Practical Ways to Break the Scroll

Start with your phone. Disable finance app badges and price alerts. Move trading apps off the home screen. If your platform offers it, switch the default view to long‑term charts, not intraday noise. Set a review calendar: once a quarter for investments; once a month for budgeting. Rules beat willpower on busy days. Write a simple Investment Policy Statement: target allocation, rebalancing bands, and the conditions under which you’ll trade. When markets swing, read the IPS before opening the app.

Automate the good stuff. Use standing orders into your ISA on payday. Turn on auto‑invest into a diversified mix rather than hand‑picking fads. Rebalance on schedule, not on impulse. For taxable accounts, plan disposals around the £3,000 CGT allowance and the £500 dividend allowance to avoid accidental tax bills. Introduce a 48‑hour “cooling‑off” rule before any discretionary trade. If anxiety spikes, redirect it: read one page of your plan, not one page of prices. You’re engineering frictions that protect you from yourself.

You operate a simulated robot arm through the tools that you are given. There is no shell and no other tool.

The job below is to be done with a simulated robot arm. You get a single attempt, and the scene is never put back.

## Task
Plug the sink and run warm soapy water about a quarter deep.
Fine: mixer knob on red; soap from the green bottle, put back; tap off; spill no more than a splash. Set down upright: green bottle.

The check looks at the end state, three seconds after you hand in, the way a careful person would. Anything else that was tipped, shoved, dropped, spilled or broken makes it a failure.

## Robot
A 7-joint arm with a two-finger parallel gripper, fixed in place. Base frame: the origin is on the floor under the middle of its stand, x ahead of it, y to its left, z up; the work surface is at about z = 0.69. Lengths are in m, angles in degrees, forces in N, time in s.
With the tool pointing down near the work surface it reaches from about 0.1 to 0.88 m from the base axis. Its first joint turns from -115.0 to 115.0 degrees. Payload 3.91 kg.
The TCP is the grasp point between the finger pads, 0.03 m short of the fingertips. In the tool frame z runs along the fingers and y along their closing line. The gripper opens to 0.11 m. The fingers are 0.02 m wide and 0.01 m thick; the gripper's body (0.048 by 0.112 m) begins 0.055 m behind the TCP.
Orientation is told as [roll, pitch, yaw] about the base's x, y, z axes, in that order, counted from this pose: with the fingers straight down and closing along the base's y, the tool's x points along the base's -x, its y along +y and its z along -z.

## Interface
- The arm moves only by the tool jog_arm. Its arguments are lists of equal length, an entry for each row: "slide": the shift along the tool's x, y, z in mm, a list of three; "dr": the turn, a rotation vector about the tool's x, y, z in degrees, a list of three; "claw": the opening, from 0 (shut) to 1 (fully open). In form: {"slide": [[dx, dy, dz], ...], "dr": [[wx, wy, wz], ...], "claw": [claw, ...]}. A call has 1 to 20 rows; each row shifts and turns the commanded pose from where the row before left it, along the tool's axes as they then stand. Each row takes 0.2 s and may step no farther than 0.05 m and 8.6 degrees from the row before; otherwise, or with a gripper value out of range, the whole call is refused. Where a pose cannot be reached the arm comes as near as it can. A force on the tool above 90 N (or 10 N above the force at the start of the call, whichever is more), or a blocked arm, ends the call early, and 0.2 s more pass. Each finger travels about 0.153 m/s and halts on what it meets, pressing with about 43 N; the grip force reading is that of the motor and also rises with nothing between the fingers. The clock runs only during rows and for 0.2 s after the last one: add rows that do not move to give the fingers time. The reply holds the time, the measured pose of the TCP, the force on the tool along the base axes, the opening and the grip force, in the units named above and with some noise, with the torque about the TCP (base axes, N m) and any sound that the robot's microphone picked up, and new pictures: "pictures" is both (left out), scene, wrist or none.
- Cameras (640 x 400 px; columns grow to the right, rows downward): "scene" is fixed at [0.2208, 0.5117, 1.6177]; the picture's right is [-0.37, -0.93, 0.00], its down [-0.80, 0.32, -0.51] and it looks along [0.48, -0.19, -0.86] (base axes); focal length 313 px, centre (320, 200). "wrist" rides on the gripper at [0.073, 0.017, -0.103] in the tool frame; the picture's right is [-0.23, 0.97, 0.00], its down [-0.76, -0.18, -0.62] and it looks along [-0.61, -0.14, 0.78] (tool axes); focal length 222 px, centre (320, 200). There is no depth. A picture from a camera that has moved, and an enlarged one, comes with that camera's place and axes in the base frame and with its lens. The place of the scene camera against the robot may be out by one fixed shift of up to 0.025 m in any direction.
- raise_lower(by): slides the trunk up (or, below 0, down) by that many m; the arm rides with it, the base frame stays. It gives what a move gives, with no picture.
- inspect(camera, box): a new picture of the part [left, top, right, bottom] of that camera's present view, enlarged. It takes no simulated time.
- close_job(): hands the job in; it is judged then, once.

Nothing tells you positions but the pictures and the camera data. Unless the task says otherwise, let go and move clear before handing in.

Financial advisors aren’t asking you to ignore your money; they’re asking you to ignore the noise that goads you into paying for it. Skip the 60‑second check, and you trim fees, dodge taxes you don’t need to trigger, and sidestep costly timing mistakes. The payoff is quiet, but powerful, and it compounds. A calmer process tends to produce richer outcomes. What change will you make this week—disable a notification, set a review date, or write two lines of your investment rules—to turn one saved minute into long‑term gains?